____ Supplied information
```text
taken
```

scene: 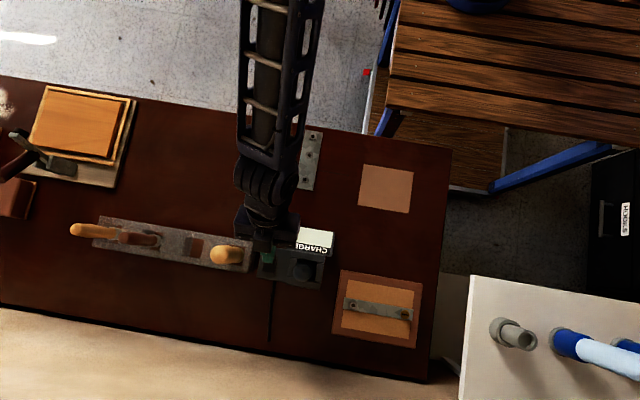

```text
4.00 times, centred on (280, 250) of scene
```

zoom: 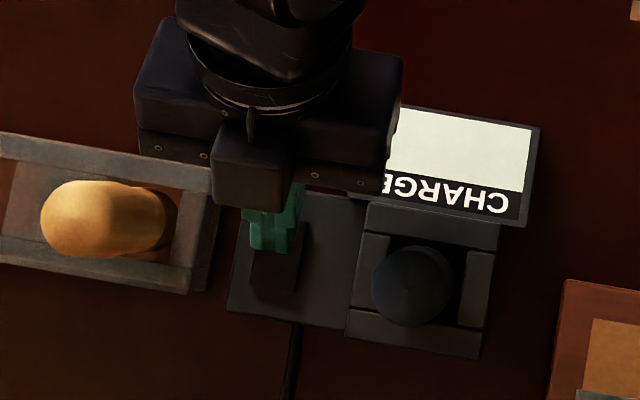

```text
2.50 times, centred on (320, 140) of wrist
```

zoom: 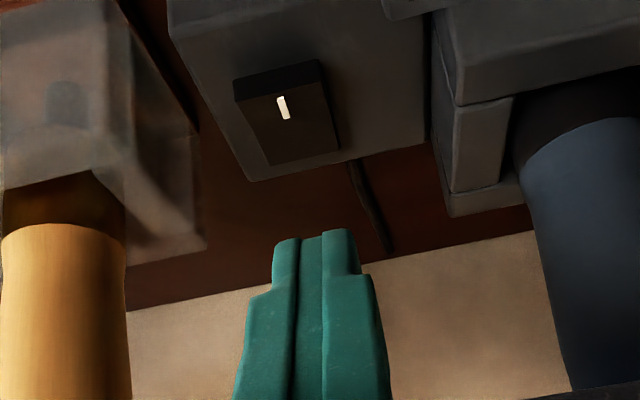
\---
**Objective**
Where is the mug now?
________
**Objective**
Which lines contain "times"? Copy each of them.

**The completed task**
4.00 times, centred on (280, 250) of scene
2.50 times, centred on (320, 140) of wrist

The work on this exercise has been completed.